Consequently, the capital flow hypothesis that attempts to explain the euro crisis is flawed, namely the idea that Germany had a savings glut and that German savings were needed in Spain, Italy or France in the first place to build houses and hotels. Moreover, to explain the huge German current account surplus it is by no means sufficient to argue that low interest rates in Germany induced German savers to invest abroad. In fact, interest rates in the relevant nominal terms all over the Eurozone were exactly as high as in Germany and in real terms interest rates were lower in the rest of the Eurozone because prices and wages there were on a higher growth trajectory than in Germany.
On an ironic note: Following Krugman’s logic, funnily enough, German savers seem to never give up. Untiringly they are searching for new foreign investment. After many of the debtors in the Eurozone find themselves in a critical situation now, German savings are flooding emerging markets and the United States more than ever before.
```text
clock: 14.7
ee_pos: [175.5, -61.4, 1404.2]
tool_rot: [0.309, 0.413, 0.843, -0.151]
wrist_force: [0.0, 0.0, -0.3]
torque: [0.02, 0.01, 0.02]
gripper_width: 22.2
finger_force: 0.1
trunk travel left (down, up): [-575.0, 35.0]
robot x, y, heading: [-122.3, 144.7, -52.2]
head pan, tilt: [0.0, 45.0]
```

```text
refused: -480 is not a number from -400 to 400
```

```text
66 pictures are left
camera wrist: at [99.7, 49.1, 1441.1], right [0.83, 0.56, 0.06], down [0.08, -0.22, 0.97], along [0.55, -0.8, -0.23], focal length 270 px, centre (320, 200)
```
Even China, a country we thought to be the world’s most important and powerful saver, recently is becoming more reliant on German savings. Why is that? Why is France unable to convince its private households to save more and invest these savings abroad instead of fighting for higher competitiveness by cutting wages? At least, to end with a positive message, Italy made it recently into the club of the net savers. The country records a current account surplus. Do Italian households finally understand that their behaviour is key to success of the whole economy? Remains the question why it took Italy the worst recession since the Second World War and rapidly falling imports to get there while Germany could do it without such pain? So on balance, Krugman’s blind-spot notwithstanding, we do agree after all that we need a much better model than accounting identities to understand what is going on!